Subsections (a) and (b) concern discharges either upon completion of payments due under a confirmed plan, or under some circumstances, when payment cannot be made. On the other hand, eligibility to file a Chapter 13 petition is set forth in 11 U.S.C. § 109:
Only an individual with regular income that owes, on the date of the filing of the petition, noncontingent, liquidated, unsecured debts of less than $307,675 and noncontingent, liquidated, secured debts of less than $922,975, or an individual with regular income and such individual's spouse, except a stockbroker or a commodity broker, that owe, on the date of the filing of the petition, noncontingent, liquidated, unsecured debts that aggregate less than $307,675 and noncontingent, liquidated, secured debts of less than $922,975 may be a debtor under chapter 13 of this title.
While there are some limitations on that general grant of eligibility, see, e.g., § 109(g), there is no prohibition based on the inability to be granted a discharge or the fact that the debtor is a serial filer. Indeed, the Supreme Court long ago found that serial filing was not necessarily barred:
Congress has expressly prohibited various forms of serial filings. See, e.g., 11 U.S.C. § 109(g) (no filings within 180 days of dismissal); § 727(a)(8) (no Chapter 7 filing within six years of a Chapter 7 or Chapter 11 filing); § 727(a)(9) (limitation on Chapter 7 filing within six years of Chapter 12 or Chapter 13 filing). The absence of a like prohibition on serial filings of Chapter 7 and Chapter 13 petitions, combined with the evident care with which Congress fashioned these express prohibitions, convinces us that Congress did not intend categorically to foreclose the benefit of Chapter 13 reorganization to a debtor who previously has filed for Chapter 7 relief. Cf. United States v. Smith, 499 U.S. 160, 167, 111 S.Ct. 1180, 1185, 113 L.Ed.2d 134 (1991) (expressly enumerated exceptions presumed to be exclusive).Johnson v. Home State Bank, 501 U.S. 78, 87, 111 S.Ct. 2150, 2156 (1991).
The Trustee's arguments that this conclusion undercuts other provisions of the code are unpersuasive. Whether debtors with certain kinds of debt, such as domestic support orders, may seek to abuse the system is immaterial. The bankruptcy court always has the authority to guard against bad faith filing and, indeed, must make a finding of good faith before approving a plan. The remedy is not to prohibit all Chapter 13 filings by debtors who previously filed within the applicable period and received discharges when Congress has not provided for such an absolute prohibition.

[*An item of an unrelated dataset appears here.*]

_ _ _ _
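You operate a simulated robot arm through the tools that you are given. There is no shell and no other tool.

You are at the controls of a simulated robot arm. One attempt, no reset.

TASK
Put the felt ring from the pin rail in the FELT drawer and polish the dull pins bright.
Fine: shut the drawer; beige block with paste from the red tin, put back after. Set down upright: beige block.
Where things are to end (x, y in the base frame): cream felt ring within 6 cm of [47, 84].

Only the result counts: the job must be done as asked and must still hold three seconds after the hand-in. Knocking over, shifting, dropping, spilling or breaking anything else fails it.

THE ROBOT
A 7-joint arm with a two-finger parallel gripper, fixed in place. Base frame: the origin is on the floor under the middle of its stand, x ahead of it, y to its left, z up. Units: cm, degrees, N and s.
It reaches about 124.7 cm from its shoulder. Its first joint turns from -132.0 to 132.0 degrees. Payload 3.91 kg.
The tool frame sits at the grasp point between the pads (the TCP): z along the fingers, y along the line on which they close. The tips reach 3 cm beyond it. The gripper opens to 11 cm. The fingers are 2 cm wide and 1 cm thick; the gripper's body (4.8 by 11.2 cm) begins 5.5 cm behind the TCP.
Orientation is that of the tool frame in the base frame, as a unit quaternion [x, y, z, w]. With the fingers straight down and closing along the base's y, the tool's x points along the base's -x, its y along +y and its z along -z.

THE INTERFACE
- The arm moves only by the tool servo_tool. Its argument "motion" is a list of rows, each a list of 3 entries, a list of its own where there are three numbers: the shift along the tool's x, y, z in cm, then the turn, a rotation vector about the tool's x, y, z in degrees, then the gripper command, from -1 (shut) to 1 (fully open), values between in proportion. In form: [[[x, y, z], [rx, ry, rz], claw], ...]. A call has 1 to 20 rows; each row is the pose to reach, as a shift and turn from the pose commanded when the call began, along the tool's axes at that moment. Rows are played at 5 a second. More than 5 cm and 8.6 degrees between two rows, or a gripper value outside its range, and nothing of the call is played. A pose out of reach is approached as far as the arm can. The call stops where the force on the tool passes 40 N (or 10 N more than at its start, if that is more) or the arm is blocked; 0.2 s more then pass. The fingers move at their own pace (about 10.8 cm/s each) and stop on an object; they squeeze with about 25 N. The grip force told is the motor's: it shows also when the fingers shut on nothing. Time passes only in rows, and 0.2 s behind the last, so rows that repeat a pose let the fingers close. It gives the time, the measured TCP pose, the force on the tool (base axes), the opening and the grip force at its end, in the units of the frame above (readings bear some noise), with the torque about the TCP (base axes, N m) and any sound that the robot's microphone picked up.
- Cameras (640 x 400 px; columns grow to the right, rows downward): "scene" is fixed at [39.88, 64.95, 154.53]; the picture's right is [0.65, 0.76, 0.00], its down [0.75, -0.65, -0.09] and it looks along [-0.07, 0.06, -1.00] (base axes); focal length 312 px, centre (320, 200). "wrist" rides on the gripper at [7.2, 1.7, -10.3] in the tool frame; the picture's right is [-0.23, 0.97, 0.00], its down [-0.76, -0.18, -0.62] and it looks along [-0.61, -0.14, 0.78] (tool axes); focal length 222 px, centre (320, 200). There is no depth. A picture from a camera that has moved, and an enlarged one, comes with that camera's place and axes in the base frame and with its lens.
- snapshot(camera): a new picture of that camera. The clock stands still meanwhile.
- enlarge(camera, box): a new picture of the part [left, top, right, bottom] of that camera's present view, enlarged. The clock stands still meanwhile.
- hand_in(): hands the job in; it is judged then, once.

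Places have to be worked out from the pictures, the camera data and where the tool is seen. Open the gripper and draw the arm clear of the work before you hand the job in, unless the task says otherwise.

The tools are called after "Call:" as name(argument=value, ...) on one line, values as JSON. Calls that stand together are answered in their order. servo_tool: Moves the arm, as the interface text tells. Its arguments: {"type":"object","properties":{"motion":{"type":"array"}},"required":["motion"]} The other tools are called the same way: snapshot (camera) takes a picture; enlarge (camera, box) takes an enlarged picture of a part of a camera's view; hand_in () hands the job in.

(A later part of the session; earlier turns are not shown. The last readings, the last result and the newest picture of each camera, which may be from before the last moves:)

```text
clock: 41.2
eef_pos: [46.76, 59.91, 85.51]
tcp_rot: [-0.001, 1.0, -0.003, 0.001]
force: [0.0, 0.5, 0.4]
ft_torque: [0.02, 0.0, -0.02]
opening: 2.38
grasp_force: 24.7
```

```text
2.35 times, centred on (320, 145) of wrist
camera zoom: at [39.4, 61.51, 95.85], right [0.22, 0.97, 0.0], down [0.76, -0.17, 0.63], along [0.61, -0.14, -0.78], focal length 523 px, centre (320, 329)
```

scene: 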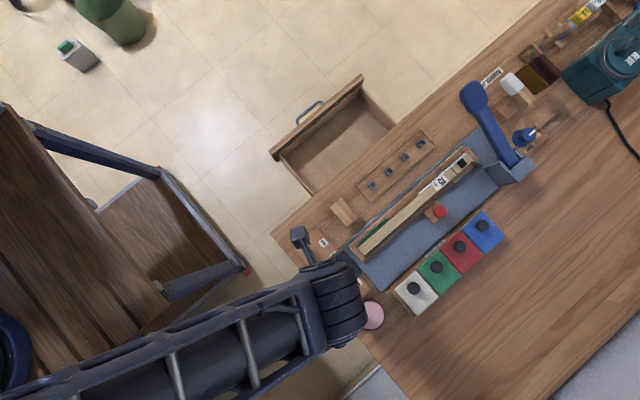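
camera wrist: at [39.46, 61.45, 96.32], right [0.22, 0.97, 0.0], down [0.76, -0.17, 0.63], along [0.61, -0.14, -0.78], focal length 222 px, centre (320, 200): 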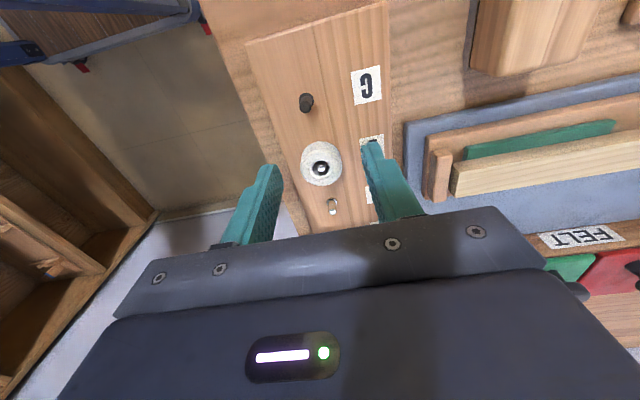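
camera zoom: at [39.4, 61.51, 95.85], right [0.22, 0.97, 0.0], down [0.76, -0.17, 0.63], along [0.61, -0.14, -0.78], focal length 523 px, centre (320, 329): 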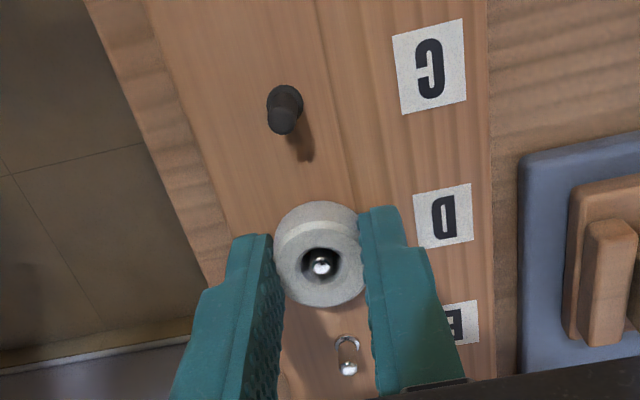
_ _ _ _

The Trustee's argument that this conclusion contravenes the language of Johnson v. Home State Bank is also without merit. He is correct that sections 727(a)(8) and (a)(9), using language similar to that in section 1328(f), explicitly prohibit the grant of a discharge if the debtor previously was granted a discharge in a case filed within a specified period of time. As quoted above, the Court summarized this section in explanatory parenthetical phrases as follows:
Congress has expressly prohibited various forms of serial filings. See, e.g., 11 U.S.C. § 109(g) (no filings within 180 days of dismissal); § 727(a)(8) (no Chapter 7 filing within six years of a Chapter 7 or Chapter 11 filing); § 727(a)(9) (limitation on Chapter 7 filing within six years of Chapter 12 or Chapter 13 filing).Johnson, 501 U.S. at 87. The Trustee argues that because the Supreme Court referred to these provisions as "prohibitions" on filing, the similar language of section 1328(f) should also be interpreted to bar the filing of covered Chapter 13 cases.

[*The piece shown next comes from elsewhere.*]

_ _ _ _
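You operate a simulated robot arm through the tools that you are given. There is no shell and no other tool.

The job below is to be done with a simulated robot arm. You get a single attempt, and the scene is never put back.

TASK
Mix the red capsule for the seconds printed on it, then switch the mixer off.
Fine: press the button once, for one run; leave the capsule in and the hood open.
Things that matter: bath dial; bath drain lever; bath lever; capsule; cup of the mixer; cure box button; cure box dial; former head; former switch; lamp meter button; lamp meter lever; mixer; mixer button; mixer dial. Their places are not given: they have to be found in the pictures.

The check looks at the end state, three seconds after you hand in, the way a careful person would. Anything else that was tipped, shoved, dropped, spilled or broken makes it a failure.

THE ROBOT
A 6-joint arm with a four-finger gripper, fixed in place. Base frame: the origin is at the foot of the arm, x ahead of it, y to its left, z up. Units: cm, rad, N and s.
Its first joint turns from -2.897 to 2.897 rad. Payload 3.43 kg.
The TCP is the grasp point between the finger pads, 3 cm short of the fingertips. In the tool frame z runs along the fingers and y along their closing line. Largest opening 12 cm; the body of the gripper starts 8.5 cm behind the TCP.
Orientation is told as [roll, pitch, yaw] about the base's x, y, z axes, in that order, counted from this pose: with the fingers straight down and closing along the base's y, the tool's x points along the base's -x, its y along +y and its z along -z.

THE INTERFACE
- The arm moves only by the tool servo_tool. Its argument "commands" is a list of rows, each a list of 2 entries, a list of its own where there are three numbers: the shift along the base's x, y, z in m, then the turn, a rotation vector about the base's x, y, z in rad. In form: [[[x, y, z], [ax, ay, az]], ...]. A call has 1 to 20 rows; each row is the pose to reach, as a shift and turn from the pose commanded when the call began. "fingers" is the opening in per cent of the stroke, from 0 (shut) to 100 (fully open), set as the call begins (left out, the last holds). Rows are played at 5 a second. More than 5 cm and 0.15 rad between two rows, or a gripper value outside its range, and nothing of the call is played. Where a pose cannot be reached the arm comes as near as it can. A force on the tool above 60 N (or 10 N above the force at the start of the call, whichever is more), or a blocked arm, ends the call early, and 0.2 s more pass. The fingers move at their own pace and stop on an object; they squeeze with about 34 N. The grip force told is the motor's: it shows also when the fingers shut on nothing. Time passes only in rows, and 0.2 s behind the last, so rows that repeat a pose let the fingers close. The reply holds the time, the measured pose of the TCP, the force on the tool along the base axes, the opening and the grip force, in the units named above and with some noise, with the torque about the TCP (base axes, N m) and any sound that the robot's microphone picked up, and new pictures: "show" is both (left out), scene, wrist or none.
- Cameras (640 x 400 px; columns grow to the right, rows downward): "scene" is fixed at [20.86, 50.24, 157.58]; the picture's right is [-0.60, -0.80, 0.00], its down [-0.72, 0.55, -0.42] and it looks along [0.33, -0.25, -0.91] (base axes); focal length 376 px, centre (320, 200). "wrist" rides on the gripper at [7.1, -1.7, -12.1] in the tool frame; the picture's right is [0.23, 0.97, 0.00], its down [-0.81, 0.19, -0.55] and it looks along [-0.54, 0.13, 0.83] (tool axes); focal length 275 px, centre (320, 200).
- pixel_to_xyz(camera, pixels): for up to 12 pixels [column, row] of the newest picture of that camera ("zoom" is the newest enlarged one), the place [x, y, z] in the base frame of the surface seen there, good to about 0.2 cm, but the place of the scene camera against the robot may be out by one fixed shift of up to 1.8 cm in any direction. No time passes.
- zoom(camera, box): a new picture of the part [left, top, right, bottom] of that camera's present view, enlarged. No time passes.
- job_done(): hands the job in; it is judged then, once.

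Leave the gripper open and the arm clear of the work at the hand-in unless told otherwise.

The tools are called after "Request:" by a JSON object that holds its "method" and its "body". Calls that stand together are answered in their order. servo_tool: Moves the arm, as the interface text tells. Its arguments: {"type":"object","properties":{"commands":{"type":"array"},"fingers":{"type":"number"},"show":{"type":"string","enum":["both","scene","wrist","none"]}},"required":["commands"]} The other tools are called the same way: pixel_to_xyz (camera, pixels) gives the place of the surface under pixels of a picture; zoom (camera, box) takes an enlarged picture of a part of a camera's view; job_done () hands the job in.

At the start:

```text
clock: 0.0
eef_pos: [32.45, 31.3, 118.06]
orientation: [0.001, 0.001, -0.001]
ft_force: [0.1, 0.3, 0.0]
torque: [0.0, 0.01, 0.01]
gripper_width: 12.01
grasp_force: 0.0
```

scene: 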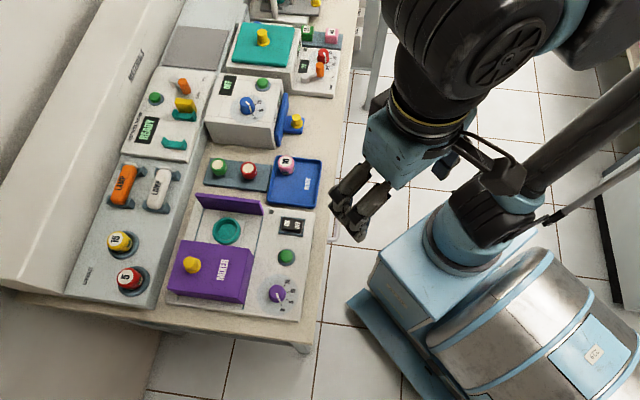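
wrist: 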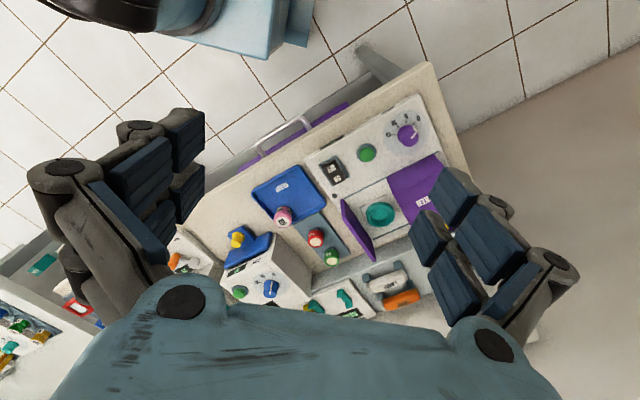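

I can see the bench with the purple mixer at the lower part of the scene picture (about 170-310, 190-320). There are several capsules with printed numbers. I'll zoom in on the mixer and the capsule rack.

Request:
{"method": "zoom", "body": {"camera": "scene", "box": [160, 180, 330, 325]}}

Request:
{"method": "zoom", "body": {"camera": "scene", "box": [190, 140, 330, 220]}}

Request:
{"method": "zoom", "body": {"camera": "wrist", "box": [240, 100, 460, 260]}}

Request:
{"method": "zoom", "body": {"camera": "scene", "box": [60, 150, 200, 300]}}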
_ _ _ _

This argument misapplies the framework of statutory interpretation. A court interpreting a statute must begin by determining whether the statute's language is ambiguous; when a statute's language is unambiguous on its face, the court must apply that language without searching further for indications of Congressional intent. In re Coleman, 426 F.3d at 725. The language of section 1328(f) is clear and unambiguous. It prohibits only the grant of a discharge under Chapter 13, and does not address the circumstances, set out in section 109, under which a Chapter 13 bankruptcy petition may be filed. The provision relied on by the Trustee to prohibit, ab initio, the filing of a petition is part of a statute governing discharges after confirmation of a plan. It simply makes no sense to read § 1328(f) as a limitation on filing. Therefore, it is inappropriate to look to other sources, including the language used in Johnson, to interpret section 1328(f).
Furthermore, even the Supreme Court's characterization of section 727(a)(8) and (a)(9) as types of provisions "prohibiting" serial filings is not inconsistent with the conclusion that section 1328(f) speaks only to the power to grant a bankruptcy discharge. All three statutory provisions prohibit bankruptcy discharge orders under certain circumstances of serial filing, and thus operate to decrease the incentives to engage in those types of serial filing. In this manner, these provisions function as limitations on serial filing in practice, even though they do not directly prohibit the filing of any bankruptcy petition.
Accordingly, the orders appealed from will be affirmed. A separate order will be entered.